§ Record extracts

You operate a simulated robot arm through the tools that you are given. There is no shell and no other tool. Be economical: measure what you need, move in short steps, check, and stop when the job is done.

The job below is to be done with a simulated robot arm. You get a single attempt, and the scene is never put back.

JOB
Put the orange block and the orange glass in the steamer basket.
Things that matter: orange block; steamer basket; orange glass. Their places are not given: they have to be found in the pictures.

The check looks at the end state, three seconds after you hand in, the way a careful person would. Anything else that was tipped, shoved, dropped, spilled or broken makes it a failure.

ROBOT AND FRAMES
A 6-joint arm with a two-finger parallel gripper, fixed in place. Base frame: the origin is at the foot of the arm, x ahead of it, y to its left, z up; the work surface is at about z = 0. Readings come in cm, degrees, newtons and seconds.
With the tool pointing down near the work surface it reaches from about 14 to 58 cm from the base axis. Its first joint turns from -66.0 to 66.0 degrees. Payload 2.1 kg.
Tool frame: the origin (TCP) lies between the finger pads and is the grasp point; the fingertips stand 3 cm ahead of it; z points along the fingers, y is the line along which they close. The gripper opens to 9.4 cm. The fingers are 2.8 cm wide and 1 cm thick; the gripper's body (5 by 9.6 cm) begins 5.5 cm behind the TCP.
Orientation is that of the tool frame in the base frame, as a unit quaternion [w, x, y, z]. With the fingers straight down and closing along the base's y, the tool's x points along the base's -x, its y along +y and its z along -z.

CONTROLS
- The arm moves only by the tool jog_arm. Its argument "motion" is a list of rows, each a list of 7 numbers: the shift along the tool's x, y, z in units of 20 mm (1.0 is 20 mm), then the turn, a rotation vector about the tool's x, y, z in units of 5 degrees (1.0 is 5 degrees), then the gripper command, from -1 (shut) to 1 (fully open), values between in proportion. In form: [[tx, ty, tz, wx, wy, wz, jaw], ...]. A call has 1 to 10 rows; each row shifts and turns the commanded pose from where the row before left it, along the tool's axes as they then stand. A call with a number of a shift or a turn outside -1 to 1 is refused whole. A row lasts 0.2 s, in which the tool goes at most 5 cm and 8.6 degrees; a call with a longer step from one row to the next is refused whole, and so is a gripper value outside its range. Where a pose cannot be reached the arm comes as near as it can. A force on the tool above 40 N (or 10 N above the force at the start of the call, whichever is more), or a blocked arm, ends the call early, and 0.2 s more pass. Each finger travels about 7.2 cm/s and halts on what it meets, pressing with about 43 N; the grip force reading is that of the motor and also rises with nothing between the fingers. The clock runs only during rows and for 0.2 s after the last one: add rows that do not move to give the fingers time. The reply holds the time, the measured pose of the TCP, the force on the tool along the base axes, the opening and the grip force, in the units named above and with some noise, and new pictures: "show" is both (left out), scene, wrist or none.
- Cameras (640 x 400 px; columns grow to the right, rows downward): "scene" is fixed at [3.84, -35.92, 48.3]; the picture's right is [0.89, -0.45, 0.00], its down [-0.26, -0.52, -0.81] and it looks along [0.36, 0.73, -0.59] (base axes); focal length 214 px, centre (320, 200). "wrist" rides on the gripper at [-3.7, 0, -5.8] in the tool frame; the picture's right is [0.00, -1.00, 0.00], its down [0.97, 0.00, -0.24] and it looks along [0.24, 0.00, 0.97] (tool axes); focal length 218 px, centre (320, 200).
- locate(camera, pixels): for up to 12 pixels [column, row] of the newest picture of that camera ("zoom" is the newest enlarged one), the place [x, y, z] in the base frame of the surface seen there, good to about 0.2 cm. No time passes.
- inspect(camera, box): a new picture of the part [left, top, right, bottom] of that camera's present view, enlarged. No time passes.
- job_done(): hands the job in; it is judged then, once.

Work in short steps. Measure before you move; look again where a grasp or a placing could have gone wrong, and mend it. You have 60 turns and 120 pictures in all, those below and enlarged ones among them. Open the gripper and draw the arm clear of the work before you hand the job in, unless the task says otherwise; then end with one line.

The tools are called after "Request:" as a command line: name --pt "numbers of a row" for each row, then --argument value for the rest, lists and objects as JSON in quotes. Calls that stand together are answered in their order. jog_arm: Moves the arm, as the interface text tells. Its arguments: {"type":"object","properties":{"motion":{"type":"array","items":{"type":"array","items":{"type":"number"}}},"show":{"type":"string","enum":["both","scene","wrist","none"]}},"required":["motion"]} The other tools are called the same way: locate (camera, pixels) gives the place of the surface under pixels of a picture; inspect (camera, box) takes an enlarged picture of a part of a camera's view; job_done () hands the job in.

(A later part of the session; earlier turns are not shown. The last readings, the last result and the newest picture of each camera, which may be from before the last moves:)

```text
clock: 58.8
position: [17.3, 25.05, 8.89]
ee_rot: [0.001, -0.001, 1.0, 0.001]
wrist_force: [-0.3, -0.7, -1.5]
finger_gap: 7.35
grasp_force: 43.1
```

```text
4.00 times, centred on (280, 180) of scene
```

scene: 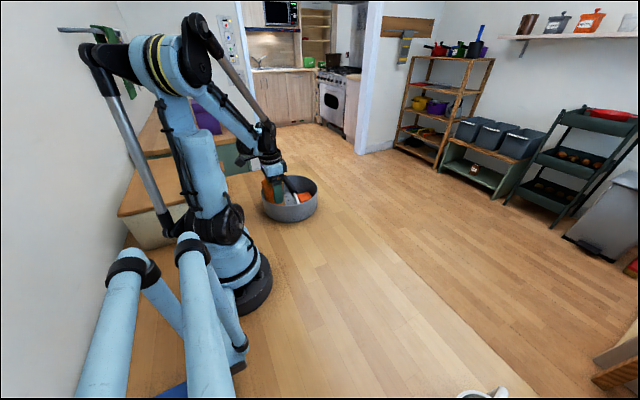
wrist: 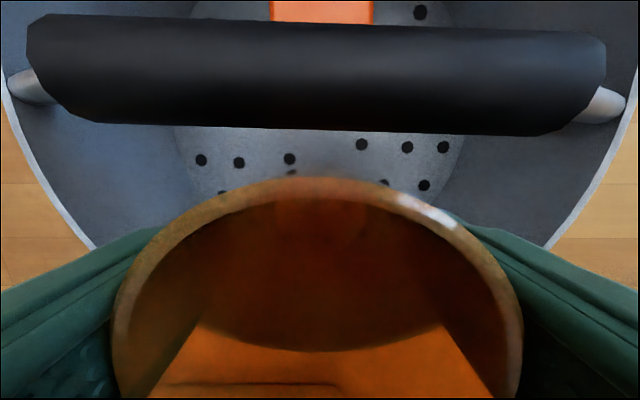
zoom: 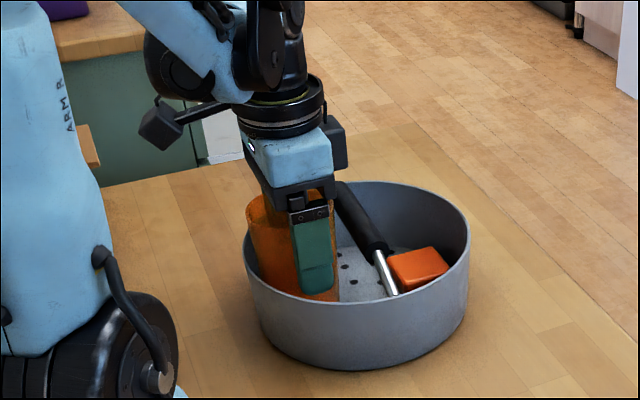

---

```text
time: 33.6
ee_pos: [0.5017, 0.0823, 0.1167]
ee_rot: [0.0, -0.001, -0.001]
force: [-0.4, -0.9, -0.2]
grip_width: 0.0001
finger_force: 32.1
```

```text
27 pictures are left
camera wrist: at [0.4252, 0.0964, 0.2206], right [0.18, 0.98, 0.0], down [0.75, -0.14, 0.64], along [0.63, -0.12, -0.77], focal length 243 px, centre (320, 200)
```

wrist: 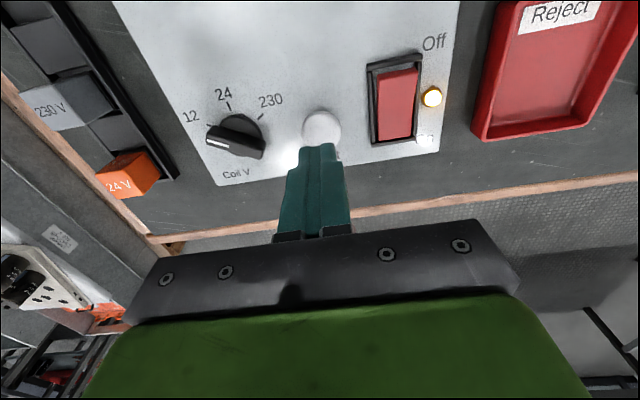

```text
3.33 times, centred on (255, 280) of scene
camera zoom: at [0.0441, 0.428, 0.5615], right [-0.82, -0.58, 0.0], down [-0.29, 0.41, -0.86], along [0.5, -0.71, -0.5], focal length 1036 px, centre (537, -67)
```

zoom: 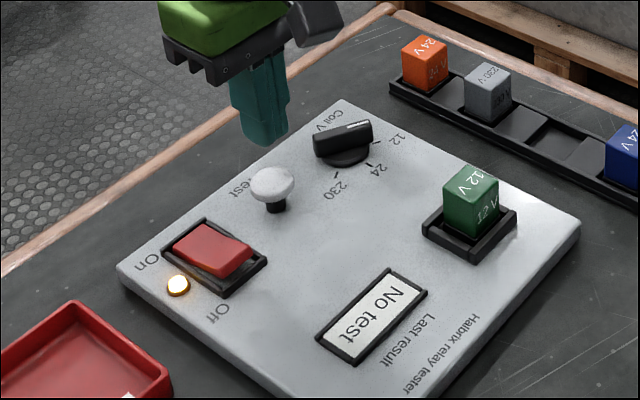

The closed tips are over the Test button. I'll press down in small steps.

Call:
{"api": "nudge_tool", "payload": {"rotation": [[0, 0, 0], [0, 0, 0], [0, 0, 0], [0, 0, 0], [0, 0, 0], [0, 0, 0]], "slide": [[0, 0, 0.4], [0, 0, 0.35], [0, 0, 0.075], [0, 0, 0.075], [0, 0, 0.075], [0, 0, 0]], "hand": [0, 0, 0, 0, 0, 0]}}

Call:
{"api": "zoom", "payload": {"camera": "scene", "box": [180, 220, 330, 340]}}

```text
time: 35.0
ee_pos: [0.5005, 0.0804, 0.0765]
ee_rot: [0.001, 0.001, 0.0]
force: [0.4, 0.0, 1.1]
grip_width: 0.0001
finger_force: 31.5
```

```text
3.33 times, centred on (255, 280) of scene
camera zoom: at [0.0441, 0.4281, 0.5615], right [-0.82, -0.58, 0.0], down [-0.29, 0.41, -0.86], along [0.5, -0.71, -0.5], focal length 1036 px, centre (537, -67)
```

==

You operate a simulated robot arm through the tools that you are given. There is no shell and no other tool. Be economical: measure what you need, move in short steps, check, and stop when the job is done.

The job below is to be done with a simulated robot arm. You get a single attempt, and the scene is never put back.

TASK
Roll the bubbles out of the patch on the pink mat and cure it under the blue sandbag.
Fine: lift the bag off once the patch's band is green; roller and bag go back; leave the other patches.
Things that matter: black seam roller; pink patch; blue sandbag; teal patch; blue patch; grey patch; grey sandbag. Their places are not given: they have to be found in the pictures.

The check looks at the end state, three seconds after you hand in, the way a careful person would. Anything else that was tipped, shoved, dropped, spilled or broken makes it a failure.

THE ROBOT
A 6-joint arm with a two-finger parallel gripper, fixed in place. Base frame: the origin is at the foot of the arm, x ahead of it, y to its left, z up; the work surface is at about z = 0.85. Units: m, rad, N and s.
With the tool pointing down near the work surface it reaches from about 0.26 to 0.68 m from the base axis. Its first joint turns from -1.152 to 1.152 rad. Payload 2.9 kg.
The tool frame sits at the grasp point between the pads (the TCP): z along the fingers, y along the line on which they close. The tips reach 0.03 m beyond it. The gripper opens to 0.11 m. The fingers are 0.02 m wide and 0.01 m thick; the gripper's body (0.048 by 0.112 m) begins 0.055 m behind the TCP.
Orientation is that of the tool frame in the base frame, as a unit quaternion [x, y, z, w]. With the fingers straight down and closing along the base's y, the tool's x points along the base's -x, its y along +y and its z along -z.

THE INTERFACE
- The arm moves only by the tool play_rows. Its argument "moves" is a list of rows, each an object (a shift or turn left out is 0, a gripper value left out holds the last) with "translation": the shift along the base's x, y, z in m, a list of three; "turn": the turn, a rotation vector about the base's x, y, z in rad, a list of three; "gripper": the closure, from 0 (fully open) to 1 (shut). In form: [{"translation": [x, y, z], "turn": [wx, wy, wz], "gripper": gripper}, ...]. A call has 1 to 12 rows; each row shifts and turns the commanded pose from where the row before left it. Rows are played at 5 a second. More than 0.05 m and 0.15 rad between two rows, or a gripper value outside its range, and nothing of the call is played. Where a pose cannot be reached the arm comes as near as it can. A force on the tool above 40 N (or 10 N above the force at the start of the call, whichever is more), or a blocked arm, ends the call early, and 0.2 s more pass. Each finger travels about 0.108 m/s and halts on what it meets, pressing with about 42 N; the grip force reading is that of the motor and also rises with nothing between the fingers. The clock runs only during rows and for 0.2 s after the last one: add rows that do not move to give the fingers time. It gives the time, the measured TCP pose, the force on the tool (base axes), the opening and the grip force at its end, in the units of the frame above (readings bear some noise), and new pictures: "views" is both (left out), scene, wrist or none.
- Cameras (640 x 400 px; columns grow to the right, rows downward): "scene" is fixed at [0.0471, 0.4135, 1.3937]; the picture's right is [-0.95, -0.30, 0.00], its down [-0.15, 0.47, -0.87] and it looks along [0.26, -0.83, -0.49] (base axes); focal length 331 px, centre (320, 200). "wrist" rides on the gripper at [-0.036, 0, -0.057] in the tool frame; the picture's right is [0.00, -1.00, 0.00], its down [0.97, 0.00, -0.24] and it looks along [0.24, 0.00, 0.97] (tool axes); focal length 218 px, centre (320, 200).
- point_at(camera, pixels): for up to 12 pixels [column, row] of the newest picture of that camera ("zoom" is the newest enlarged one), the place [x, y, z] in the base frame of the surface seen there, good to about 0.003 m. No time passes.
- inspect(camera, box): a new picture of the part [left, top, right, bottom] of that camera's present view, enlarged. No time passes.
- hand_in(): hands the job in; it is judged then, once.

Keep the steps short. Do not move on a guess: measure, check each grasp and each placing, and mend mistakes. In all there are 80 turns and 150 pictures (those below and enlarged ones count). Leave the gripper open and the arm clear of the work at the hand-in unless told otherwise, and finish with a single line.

§ Passage
‘A working class hero is something to be.’ Rishi Sunak and Keir Starmer must have missed the conflicted, sardonic edge to John Lennon’s lyric, from his 1970 song ‘Working Class Hero’, given their rush to scrub away the whiff of privilege in the crudest manner imaginable. Sunak, desperately, by means of bemoaning a childhood forever blighted by lack of access to satellite TV; Starmer by dully hammering home that he is the son of a toolmaker.
A country pile, a double-barrelled girlfriend and a mock-regal drawl were valued plunder in 1960s pop
As in politics, so in music. In both fields, class anxiety has become inverted. The fear now is to appear too privileged. It wasn’t always thus. Think of Mick Jagger in the late 1960s, dangling a cigarette over an elegantly draped wrist and talking like a louche, disinherited duke. Back then, rock and rollers aspired to the aristocratic. A country pile, a double-barrelled girlfriend and a mock-regal drawl were all valued plunder.

§ Task instructions
Type the passage over again with no edits.

§ Answer to this problem
‘A working class hero is something to be.’ Rishi Sunak and Keir Starmer must have missed the conflicted, sardonic edge to John Lennon’s lyric, from his 1970 song ‘Working Class Hero’, given their rush to scrub away the whiff of privilege in the crudest manner imaginable. Sunak, desperately, by means of bemoaning a childhood forever blighted by lack of access to satellite TV; Starmer by dully hammering home that he is the son of a toolmaker.
A country pile, a double-barrelled girlfriend and a mock-regal drawl were valued plunder in 1960s pop
As in politics, so in music. In both fields, class anxiety has become inverted. The fear now is to appear too privileged. It wasn’t always thus. Think of Mick Jagger in the late 1960s, dangling a cigarette over an elegantly draped wrist and talking like a louche, disinherited duke. Back then, rock and rollers aspired to the aristocratic. A country pile, a double-barrelled girlfriend and a mock-regal drawl were all valued plunder.